A section from Whitestone Branding’s December 2021 “Swag Lab” newsletter. The newsletter is one of several channels Whitestone uses to keep customers updated on price increases and other industry challenges. Provided by Whitestone Branding

Exploring Options
Of course, even if customers are understanding of higher prices, they may simply not have room in their budgets. In these cases, distributors still have options. They can, as Jenkins notes, suggest a different distribution schedule (fewer units, less frequent promotions, etc.) that allows the client to use the same products but at lower quantities, reducing the total cost. Or, distributors can absorb the price difference, sacrificing in the short term to preserve a customer relationship in the long run.

“If there are instances where we need to eat some or all of that increase, it’s important to remember that the best clients are those who you can build lasting relationships with and see repeat orders from over a long period of time,” says Olson. “One or two orders for a good client that might be lower than your desired margin is a small price to pay to continue an important relationship.”

But the best option might simply come down to what Jaworski said above: “By learning our buyer’s ‘why,’ we can help pivot their order to achieve their objective within their set budget.” This is the consultative approach at work. Customers don’t necessarily need a product—they need a solution to a certain marketing or advertising or employee engagement challenge. Once distributors identify the “why,” the “how” becomes far more flexible, even if the budget remains fixed.

If the “best” version of a product is too expensive, there’s probably a “good” or “better” version that costs less. Maybe there’s a lower-cost decoration option that achieves a similar result. Maybe a similar product is available from a different supplier. If distributors turn the conversation away from product and price, and instead focus on the customer’s “why,” they open up a virtually unlimited number of potential solutions.

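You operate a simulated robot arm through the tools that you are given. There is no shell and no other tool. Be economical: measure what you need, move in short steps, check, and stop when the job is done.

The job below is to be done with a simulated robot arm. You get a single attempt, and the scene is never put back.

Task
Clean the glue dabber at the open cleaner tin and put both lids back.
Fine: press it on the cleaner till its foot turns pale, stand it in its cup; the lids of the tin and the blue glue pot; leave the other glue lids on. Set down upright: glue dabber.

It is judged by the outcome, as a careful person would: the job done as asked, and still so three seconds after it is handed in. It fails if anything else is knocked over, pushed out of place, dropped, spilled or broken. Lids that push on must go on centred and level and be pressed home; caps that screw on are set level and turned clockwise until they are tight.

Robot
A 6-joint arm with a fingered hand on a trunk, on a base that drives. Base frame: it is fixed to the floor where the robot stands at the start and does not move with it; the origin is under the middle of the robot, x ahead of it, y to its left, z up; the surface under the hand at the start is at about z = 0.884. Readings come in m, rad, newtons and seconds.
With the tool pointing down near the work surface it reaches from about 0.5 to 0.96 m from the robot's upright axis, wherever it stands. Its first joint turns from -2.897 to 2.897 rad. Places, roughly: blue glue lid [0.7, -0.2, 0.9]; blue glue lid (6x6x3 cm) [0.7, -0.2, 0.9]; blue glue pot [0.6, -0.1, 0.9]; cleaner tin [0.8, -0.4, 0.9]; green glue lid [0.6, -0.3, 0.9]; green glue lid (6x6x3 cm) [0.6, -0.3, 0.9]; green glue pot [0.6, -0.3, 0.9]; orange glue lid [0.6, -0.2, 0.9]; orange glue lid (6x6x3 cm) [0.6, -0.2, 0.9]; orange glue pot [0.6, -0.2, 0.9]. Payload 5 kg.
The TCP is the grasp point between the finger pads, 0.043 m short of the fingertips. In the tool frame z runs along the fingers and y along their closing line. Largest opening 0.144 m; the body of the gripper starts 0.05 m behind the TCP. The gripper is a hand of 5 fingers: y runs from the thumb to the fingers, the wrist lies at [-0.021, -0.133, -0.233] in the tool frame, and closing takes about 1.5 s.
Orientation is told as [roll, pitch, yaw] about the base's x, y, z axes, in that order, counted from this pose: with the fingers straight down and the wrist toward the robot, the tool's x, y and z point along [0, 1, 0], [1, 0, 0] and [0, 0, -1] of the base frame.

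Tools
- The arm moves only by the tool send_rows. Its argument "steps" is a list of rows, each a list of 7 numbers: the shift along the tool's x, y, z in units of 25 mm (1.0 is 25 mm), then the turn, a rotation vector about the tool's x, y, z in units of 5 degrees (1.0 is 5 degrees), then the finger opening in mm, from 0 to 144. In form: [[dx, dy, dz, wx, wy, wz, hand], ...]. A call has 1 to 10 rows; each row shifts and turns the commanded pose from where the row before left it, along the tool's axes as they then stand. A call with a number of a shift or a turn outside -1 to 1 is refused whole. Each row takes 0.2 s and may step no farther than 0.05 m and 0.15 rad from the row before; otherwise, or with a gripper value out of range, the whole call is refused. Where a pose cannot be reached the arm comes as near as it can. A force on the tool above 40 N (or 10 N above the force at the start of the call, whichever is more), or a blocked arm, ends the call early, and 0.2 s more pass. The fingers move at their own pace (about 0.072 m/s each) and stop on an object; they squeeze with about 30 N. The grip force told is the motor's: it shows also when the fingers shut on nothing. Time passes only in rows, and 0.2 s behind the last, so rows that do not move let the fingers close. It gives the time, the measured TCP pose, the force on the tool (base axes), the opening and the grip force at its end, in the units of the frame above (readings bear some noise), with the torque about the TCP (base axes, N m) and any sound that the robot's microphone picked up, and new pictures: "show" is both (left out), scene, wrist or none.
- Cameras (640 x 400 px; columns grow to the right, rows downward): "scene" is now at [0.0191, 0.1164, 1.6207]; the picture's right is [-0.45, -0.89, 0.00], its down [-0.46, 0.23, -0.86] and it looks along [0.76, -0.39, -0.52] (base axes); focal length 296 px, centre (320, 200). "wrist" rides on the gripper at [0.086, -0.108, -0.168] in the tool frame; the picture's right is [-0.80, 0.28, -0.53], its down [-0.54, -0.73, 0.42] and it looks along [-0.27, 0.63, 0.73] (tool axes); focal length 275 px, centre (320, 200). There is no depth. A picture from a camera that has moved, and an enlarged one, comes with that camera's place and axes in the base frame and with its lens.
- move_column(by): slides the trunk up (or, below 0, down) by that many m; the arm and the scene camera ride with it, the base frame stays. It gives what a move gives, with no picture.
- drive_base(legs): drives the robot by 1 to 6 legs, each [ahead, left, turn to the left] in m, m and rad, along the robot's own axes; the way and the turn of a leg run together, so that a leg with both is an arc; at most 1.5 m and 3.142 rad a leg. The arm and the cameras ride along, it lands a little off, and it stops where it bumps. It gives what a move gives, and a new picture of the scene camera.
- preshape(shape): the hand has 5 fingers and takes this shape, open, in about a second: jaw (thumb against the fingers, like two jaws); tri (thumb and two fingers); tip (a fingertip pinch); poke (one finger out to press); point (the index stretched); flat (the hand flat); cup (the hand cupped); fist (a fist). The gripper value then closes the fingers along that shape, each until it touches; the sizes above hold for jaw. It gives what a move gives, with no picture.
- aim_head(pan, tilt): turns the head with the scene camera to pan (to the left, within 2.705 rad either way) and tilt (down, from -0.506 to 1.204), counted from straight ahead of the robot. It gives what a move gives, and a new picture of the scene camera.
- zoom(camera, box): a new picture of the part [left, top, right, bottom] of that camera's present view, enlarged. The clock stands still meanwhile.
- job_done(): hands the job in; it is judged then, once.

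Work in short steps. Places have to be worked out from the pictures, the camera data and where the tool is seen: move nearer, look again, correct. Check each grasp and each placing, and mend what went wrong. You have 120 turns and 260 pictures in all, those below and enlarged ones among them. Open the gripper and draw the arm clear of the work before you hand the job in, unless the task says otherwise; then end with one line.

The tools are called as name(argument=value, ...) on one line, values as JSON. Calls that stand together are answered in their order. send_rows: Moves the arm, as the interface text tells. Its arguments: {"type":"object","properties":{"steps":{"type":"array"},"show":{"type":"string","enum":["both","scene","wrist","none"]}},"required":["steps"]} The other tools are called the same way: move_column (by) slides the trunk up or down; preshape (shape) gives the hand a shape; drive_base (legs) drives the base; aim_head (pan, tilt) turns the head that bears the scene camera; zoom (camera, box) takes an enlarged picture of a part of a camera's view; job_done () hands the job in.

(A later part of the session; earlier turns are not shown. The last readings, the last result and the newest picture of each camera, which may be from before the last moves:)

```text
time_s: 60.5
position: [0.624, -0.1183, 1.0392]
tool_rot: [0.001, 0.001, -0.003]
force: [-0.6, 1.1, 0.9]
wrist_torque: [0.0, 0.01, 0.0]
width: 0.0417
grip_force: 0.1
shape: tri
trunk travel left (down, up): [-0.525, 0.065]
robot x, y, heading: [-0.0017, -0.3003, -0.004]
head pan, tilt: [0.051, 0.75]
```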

“If customers are price conscious, we have so many options that fit within their budget,” says Jaworski. “Our strategy remains the same: helping our customers make the most impact with whatever budget they have. It’s challenged us to be more creative with our offering, which I think has helped us have success and continue to grow.”

For Whitestone Branding, supplier relationships have been an integral part of that strategy. Jaworski says the company has made it a priority to maintain and grow its supplier network by attending trade shows and one-on-one meetings (both in-person and virtual). This heavy emphasis on relationship-building has allowed it to “build out backup plans A to Z,” Jaworski says, and has helped the Whitestone team think more creatively and strategically.

Olson has had a similar experience. “Remember that we have access to thousands of vendors,” he says. “It’s generally fine to work with the larger vendors in our industry as much as you want. They typically have deep stock, good pricing and fast turn times. However, even the large suppliers are having issues with stock and production times. This is a great opportunity to build or rekindle relationships with other suppliers that might not always be top-of-mind. Take the extra time to look around when quoting a project, because there are still suppliers that have weathered stock and production issues and are ready to help.”

Yes, prices are up, and it may be some time before they come back down, if they ever come down at all. But the distributor’s job is the same as it always was: Do whatever it takes to help customers achieve and exceed their goals while coming in at or under budget. That might be tougher than it was a year or two ago, but it’s far from impossible. And, ultimately, if customers are leaving over price, they may not be the kind of customers worth keeping anyway.

“We’re all humans and dealing with these issues, just at different capacities,” says Jaworski. “At the end of the day, our job is to make our clients look good. We have the same end goal. Be human with your clients and let them know that. By working together to reach the same objective, trust grows—and a trustworthy business relationship is priceless.”